Michael Finley – He’s a SG and SF who could nicely complement ‘Quis. The only problem is he’s shooting 38% from the field. Still, for a guy averaging 15 points per game for his career, I like him, and would welcome him on the Boston team. [Editor's note - One other problem, besides his shooting percentage: He's ancient.]
Larry Hughes – Averaging 9 points a game this season, Larry’s decent, but is shooting only 36%. Attitude issues and lazy defense are issues. Reminds me too much of Sheed, but he could back up Ray and let Quis focus on the 3.
Rashad McCants – If we can get him, I want him! McCants is only 6-4 so he’s limited to 3rd string SG but is a good rotation player. He shot 44% last season and is 43% career wise.

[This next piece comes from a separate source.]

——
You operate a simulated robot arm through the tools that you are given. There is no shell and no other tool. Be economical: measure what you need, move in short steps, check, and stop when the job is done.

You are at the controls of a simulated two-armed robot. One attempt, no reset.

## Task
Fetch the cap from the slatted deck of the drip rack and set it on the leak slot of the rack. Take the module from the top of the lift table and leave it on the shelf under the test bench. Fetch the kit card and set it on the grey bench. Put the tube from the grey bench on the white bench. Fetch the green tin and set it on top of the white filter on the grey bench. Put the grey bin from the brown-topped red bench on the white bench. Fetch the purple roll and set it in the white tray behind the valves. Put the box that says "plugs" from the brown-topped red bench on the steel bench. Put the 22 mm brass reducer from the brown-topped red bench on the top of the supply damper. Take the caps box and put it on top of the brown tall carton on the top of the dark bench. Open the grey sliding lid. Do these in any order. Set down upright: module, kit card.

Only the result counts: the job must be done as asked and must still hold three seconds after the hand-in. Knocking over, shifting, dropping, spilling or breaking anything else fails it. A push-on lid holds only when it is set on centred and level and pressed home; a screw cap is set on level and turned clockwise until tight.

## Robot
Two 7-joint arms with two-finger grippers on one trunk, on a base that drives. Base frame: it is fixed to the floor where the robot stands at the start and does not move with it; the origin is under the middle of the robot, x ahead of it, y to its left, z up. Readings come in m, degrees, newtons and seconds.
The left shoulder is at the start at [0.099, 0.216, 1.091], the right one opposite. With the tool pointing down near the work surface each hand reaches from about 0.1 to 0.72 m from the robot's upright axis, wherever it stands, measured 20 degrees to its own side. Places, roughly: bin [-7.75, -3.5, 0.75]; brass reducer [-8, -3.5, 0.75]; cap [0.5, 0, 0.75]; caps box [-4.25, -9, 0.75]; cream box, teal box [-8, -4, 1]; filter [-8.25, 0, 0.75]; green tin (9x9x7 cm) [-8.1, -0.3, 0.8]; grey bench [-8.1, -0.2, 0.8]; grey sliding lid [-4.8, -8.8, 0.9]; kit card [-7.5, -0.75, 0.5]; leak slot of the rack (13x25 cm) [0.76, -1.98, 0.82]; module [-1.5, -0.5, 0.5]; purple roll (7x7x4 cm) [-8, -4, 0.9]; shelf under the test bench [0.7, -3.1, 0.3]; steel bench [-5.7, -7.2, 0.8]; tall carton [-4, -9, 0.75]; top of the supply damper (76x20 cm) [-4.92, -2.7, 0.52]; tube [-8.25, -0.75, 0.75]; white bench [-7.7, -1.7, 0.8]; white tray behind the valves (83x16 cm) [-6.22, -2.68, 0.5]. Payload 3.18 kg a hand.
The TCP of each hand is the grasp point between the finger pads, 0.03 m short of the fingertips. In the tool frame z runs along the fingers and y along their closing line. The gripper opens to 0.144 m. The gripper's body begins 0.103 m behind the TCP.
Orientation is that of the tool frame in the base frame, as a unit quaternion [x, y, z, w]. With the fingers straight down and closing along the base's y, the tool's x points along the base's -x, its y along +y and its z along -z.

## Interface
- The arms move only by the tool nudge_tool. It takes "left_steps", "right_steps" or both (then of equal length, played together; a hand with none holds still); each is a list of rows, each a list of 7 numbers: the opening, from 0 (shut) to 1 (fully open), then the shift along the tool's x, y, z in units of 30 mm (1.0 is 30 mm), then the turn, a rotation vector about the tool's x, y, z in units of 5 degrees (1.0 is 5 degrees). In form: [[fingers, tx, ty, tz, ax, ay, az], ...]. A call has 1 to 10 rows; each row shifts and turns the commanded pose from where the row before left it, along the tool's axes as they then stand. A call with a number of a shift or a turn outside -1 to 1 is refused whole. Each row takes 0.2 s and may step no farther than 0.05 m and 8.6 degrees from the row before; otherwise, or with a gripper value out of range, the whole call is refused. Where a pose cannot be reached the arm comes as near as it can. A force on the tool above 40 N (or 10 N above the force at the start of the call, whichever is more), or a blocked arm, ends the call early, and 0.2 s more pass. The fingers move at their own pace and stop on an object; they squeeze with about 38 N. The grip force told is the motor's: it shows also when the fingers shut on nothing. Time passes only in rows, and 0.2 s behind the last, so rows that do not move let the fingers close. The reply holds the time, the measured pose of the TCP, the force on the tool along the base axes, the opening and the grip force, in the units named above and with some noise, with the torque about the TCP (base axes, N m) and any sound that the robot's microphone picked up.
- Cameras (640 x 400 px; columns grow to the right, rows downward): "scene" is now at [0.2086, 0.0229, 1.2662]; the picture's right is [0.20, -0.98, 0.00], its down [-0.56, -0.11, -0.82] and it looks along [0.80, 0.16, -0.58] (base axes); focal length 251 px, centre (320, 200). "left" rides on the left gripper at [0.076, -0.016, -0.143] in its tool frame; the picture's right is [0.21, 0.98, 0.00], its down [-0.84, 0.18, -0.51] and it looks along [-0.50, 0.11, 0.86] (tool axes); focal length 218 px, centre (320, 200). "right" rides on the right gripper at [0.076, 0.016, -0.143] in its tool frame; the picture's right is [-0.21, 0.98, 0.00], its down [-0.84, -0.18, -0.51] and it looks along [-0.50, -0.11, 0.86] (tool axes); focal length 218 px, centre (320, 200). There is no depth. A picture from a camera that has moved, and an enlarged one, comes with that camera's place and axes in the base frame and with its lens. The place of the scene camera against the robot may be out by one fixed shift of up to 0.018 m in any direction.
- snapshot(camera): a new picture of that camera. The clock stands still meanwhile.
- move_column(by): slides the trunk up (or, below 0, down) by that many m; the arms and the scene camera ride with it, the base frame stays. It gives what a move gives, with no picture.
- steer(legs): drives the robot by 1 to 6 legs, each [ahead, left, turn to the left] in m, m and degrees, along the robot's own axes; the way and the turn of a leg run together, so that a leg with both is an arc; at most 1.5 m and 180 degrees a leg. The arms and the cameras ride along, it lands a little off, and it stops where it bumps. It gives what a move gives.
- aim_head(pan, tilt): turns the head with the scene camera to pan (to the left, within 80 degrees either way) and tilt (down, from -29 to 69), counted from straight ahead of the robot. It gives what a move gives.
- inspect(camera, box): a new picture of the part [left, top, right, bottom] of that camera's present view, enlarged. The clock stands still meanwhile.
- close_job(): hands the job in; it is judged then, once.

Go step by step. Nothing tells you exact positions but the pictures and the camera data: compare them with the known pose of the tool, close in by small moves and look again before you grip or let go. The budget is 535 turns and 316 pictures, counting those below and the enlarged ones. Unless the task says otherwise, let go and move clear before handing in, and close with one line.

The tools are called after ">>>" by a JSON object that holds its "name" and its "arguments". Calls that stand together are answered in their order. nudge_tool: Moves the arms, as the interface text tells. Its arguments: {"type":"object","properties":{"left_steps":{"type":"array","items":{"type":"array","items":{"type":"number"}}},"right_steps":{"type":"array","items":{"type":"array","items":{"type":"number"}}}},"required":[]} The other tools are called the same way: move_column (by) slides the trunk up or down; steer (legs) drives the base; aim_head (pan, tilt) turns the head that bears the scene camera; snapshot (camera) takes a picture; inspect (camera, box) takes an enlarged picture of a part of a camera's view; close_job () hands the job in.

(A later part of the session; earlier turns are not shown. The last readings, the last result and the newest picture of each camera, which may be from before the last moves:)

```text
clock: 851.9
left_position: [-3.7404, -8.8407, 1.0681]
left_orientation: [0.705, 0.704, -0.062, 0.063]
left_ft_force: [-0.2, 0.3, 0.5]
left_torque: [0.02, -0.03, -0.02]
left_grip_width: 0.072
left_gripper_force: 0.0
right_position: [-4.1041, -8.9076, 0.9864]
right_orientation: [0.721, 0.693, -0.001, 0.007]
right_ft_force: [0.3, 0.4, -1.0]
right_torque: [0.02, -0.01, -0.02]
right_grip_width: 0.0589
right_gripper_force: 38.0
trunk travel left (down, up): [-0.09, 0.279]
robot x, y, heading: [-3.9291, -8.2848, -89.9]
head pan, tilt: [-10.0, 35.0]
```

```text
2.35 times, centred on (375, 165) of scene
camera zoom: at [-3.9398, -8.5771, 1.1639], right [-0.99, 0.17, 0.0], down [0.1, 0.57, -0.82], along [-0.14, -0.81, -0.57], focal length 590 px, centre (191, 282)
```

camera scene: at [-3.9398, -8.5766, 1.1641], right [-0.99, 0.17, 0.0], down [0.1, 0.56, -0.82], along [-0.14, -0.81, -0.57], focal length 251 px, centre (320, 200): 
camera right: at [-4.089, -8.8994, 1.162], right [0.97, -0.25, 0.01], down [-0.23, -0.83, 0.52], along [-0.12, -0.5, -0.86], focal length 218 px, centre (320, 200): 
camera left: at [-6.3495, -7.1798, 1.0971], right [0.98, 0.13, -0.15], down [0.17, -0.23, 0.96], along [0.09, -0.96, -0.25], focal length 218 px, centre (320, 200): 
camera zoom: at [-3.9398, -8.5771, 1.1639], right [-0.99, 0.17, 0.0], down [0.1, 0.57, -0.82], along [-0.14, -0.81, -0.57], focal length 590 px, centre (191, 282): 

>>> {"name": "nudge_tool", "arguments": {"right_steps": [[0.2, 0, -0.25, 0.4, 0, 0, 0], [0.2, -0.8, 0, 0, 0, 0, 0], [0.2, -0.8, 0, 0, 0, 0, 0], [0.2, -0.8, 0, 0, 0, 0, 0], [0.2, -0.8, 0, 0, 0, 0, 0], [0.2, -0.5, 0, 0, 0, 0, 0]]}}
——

Last season, he scored 10 points a game and is similar to Tony Allen, except for TA can rebound and distribute. (Editor’s note: McCants is a better shooter, and might be less likely to turn the ball over.) McCants can score and hustle but has bad character. I’d still like him to score in bursts for 8 minutes a night.
In a nutshell, the C’s could use a swingman who could play and score a little so Ray and Paul can rest before the playoffs. Rashad McCants would be the best fit, but Finley and Hughes could help. Hopefully, we get the right guy, and can position ourselves better for the playoffs.
(Editor’s note: McCants is a guy I haven’t thought about at all. He must be a headcase to not have any suitors after showing decent scoring potential, but the man can certainly score.
Other free agents include Ricky Davis, Mark Blount, Mikki Moore and Wally Szczerbiak. I’m unsure whether J.R. Bremer would be willing to accept a buy-out from his current Russian club. I’m kidding about the possibility of adding Bremer to the mix… I think. Reports are that Allen Iverson will be bought out but, with his daughter’s illness that has kept him out of many games, it’s possible he still won’t sign with any other team. Zydrunas Ilgauskas is pretty much already a Cav, even though there’s still a Tayshaun Prince-thin chance he signs with another team.)